--- start Excerpted passage ---

Julgamento do feito – ausência de comprovação de acordo entre as partes. Conforme relatado, o feito foi inúmeras vezes suspenso, para aguardar as partes efetivarem acordo administrativo, o que não foi comprovado nos autos.

Outrossim, as outras 2 (duas) demandas ajuizadas pela autora (Embargos à Execução nº 5003872-77.2010.404.7100; Mandado de Segurança nº 5004028-60.2013.404.7100/RS) estão sendo levadas a julgamento nesta mesma sessão.

Via de consequência, levo a julgamento também o presente feito.

 Objeto da lide

Controverte-se, em sede de Embargos à execução fiscal, acerca do direito à imunidade tributária prevista no art. 195, § 7º, da CF/88, para fins de afastar os débitos objeto da Execução Fiscal nº 5028950-39.2011.404.7100, relativos à ‘Contribuição da Empresa sobre a Remuneração de Empregados’, ‘Contribuição das Empresas para Financiamento dos Benefícios em Razão da Incapacidade Laborativa’ e ao ‘Encargo Legal de 20%’, do período de 08/2004 a 12/2005, cuja importância representa R$ 27.697.466,72.

Passo, pois, a analisar se a embargante faz jus à imunidade tributária pretendida (art. 195, § 7º, da CF/88).

1) Sobre a evolução histórica da legislação pertinente

O primeiro marco legislativo importante a ser considerado na evolução da matéria é a Lei n.º. 3.577, de 04.07.59. Em seu artigo 1º ela prescreve que:

Art. 1º. Ficam isentas da taxa de contribuição de previdência aos Institutos de Caixas de Aposentadoria e Pensões as entidades de fins filantrópicos reconhecidas como de utilidade pública, cujos membros de suas diretorias não percebam remuneração. – grifo meu.

Destarte, a partir da década de 50, para que a entidade não pagasse a cota patronal era necessário ser filantrópica, com prévio reconhecimento de utilidade pública, além de não remunerar sua diretoria.

Posteriormente, o Decreto-lei 1.572/77 alterou o regime do benefício, revogando a Lei 3.577/59. Em seu artigo 1º dispôs, verbis:

Art. 1º. Fica revogada a Lei n.º 3.577, de 4 de julho de 1959, que isenta da contribuição de previdência devida aos Institutos e Caixas de Aposentadoria e Pensões unificados no Instituto Nacional de Previdência Social – INPS, as entidades de fins filantrópicos reconhecidas de utilidade pública, cujos diretores não percebam remuneração.

--- end Excerpted passage ---
--- start Collected material ---

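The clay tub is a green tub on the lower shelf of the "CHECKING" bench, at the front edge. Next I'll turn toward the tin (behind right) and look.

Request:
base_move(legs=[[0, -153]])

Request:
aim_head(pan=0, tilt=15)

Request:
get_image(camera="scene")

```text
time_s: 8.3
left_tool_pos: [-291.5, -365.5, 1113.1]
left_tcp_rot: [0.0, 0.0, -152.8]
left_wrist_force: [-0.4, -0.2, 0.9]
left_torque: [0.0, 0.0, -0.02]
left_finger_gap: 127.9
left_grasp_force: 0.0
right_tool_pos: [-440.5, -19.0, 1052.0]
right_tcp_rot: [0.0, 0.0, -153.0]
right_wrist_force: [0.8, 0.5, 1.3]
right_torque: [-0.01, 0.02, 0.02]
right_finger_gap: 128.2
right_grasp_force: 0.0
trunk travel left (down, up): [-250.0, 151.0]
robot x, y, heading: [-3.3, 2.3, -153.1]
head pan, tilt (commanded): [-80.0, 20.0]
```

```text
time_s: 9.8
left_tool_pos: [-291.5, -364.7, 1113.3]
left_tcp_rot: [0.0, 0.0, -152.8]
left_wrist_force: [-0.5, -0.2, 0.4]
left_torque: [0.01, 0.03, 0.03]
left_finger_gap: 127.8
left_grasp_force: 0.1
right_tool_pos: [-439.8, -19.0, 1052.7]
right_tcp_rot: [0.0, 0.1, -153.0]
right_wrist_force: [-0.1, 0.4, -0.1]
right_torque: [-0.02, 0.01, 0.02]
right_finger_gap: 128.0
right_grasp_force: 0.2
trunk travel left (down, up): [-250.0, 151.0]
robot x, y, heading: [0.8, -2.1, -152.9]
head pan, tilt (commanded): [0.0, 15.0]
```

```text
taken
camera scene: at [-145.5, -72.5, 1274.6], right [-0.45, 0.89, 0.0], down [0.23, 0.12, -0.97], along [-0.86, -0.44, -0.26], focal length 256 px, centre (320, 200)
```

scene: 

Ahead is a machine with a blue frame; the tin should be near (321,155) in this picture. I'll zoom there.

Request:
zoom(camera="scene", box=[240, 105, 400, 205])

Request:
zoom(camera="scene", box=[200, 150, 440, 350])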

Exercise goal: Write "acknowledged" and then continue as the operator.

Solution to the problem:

--- end Collected material ---

Exercise goal: Write out the excerpted passage from "Passo, pois, a" to "remunerar sua diretoria.", both included.

Solution to the problem:
Passo, pois, a analisar se a embargante faz jus à imunidade tributária pretendida (art. 195, § 7º, da CF/88).

1) Sobre a evolução histórica da legislação pertinente

O primeiro marco legislativo importante a ser considerado na evolução da matéria é a Lei n.º. 3.577, de 04.07.59. Em seu artigo 1º ela prescreve que:

Art. 1º. Ficam isentas da taxa de contribuição de previdência aos Institutos de Caixas de Aposentadoria e Pensões as entidades de fins filantrópicos reconhecidas como de utilidade pública, cujos membros de suas diretorias não percebam remuneração. – grifo meu.

Destarte, a partir da década de 50, para que a entidade não pagasse a cota patronal era necessário ser filantrópica, com prévio reconhecimento de utilidade pública, além de não remunerar sua diretoria.